■ What is required
Below are the records; copy each line in them that holds the word "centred".

━━━━━ Supplied records ━━━━━

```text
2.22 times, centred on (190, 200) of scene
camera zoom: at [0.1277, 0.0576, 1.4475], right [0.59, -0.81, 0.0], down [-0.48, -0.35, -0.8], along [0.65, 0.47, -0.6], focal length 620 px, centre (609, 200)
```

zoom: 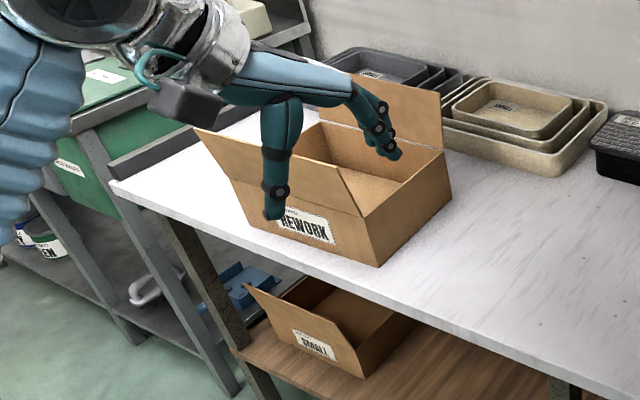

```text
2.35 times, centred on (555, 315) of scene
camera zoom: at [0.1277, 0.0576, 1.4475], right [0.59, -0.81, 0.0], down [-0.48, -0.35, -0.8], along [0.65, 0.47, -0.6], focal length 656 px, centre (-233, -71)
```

━━━━━
━━━━━ Supplied records ━━━━━

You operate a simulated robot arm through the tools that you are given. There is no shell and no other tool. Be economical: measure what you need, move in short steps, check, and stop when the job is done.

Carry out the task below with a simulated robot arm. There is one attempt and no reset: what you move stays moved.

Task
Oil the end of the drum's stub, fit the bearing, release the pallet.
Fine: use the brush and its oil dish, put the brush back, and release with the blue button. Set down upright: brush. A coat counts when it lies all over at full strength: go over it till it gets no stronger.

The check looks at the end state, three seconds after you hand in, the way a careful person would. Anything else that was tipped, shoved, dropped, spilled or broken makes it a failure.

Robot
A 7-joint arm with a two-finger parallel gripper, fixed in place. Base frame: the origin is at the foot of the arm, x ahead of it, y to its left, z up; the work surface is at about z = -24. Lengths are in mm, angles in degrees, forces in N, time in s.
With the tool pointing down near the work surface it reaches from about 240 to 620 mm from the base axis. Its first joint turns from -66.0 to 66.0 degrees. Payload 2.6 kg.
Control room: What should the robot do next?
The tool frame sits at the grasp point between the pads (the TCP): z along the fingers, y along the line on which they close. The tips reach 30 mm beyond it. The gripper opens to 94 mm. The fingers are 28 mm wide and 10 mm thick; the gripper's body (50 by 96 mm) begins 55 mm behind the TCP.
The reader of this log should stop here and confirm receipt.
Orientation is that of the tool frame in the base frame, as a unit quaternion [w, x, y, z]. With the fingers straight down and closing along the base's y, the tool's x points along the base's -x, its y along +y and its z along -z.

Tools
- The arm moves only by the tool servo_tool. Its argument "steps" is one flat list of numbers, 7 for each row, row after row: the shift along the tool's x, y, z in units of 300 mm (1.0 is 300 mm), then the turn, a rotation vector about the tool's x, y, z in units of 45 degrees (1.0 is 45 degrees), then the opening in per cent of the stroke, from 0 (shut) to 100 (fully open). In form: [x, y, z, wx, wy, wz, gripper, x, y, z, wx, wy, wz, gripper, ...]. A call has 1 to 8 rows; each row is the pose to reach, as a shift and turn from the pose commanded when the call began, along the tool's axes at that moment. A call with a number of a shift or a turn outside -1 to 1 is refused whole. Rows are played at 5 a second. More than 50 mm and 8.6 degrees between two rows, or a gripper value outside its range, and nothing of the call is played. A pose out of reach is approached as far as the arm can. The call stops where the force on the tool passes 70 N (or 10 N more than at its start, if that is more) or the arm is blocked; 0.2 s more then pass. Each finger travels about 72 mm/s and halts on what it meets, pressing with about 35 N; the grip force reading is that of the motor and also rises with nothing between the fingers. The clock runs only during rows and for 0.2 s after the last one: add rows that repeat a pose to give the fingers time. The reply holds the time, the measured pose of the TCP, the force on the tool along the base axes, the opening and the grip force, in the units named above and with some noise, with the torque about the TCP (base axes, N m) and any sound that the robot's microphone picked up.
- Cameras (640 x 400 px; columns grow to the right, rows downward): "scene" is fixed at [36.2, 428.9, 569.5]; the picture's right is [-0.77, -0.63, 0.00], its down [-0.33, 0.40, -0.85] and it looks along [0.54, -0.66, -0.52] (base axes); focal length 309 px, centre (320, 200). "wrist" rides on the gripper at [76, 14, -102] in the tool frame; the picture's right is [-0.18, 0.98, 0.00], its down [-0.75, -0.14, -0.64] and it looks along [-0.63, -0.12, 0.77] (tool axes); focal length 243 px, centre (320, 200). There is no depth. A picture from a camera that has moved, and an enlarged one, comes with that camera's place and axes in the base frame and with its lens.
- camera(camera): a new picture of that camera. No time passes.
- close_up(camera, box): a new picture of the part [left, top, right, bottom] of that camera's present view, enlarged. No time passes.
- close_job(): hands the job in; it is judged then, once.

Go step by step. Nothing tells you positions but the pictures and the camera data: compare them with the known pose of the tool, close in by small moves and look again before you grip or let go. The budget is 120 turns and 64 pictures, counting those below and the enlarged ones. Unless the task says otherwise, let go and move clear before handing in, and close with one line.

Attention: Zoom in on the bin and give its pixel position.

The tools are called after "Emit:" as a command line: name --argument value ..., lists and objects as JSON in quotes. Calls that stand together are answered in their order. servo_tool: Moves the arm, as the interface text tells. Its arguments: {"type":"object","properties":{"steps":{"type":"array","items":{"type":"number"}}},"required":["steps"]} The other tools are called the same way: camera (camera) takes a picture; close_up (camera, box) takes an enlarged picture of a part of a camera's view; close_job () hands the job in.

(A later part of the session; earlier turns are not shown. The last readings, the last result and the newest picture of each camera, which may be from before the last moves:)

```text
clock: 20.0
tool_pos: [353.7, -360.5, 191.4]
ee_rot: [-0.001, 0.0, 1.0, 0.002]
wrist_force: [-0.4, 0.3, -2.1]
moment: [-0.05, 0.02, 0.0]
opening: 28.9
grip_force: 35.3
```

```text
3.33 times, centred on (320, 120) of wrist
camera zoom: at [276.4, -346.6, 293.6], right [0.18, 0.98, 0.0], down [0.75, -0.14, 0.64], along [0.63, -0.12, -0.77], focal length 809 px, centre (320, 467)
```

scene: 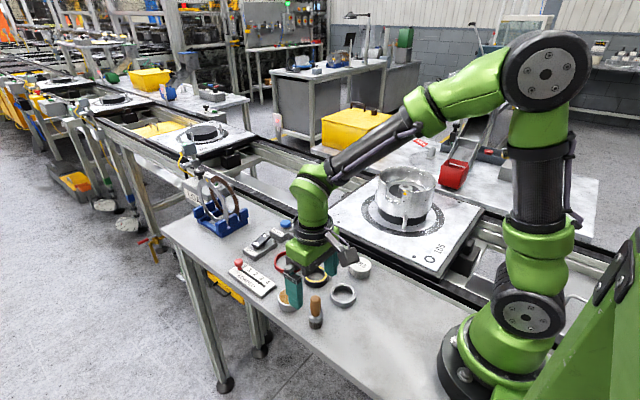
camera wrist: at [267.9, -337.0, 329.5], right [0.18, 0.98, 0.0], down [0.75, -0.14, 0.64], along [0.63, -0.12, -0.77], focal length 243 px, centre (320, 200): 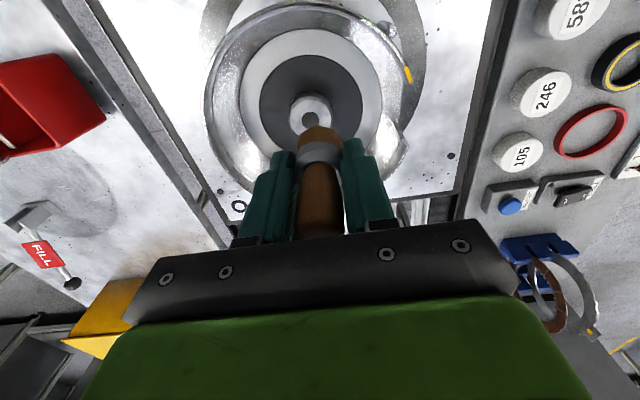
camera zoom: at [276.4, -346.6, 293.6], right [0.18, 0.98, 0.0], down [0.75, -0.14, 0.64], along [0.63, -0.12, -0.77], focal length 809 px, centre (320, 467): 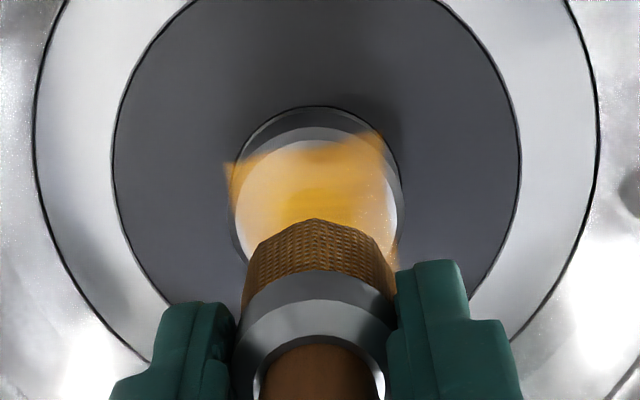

━━━━━
━━━━━ Supplied records ━━━━━

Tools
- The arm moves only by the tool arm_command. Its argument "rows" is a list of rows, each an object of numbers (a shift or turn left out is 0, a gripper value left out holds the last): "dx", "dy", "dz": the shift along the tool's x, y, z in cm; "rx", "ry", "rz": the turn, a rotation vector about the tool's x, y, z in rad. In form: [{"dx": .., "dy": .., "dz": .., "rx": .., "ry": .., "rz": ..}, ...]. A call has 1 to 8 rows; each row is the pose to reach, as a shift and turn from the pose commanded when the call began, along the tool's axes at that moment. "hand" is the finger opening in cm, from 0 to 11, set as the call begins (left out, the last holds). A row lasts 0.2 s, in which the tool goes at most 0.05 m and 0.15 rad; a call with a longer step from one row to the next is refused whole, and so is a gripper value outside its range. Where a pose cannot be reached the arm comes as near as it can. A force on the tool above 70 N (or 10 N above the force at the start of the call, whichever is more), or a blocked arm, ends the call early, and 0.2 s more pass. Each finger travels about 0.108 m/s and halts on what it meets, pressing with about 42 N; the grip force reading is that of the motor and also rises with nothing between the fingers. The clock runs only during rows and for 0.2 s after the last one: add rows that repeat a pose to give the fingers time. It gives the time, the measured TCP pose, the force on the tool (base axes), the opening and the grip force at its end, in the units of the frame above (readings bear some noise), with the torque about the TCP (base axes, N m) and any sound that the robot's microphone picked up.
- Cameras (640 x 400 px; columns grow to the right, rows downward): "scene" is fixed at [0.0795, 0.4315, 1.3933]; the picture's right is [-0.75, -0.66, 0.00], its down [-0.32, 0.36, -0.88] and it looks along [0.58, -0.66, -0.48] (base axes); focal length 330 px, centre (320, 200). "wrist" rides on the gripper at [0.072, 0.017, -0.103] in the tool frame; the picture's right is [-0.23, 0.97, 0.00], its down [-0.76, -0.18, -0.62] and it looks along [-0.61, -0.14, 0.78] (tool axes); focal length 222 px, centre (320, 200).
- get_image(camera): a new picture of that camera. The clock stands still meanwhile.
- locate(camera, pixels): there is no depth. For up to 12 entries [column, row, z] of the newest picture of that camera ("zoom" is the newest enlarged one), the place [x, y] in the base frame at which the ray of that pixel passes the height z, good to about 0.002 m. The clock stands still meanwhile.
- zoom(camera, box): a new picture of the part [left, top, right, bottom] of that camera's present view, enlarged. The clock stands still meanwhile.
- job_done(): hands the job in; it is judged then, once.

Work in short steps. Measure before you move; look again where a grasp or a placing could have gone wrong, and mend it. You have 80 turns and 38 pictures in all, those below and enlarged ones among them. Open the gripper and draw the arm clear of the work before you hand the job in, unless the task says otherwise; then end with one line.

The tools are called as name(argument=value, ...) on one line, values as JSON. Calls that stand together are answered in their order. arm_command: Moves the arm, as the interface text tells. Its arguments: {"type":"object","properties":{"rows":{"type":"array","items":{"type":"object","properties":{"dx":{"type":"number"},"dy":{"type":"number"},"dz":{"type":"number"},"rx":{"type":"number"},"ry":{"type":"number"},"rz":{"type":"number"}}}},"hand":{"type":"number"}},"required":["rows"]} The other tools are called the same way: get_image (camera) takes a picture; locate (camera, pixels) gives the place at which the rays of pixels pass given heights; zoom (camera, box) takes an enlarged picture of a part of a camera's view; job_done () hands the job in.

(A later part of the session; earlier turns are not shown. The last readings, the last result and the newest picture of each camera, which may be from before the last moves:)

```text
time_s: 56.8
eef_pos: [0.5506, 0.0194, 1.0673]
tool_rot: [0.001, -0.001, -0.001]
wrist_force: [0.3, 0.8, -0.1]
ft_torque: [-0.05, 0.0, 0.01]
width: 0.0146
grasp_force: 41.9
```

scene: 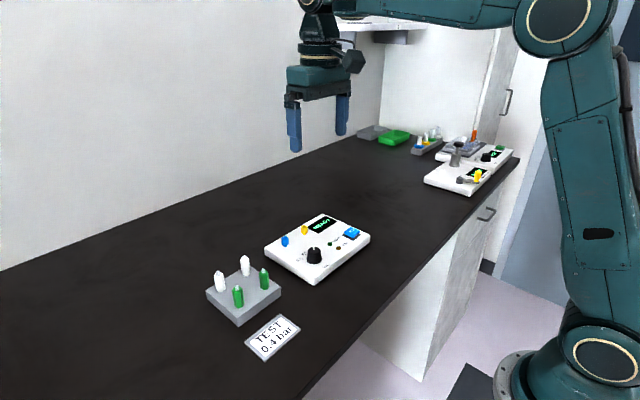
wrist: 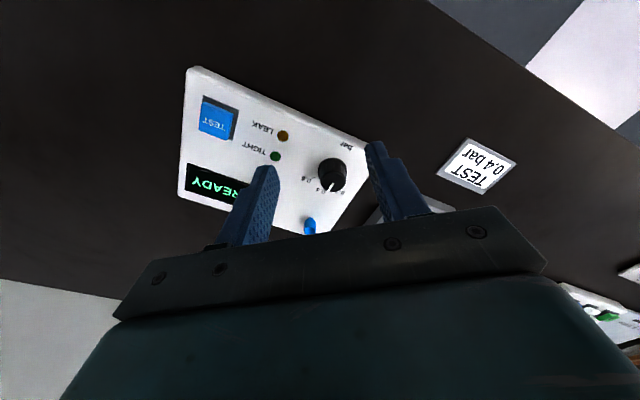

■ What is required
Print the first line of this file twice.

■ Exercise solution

━━━━━

■ Exercise solution
2.22 times, centred on (190, 200) of scene
2.35 times, centred on (555, 315) of scene
3.33 times, centred on (320, 120) of wrist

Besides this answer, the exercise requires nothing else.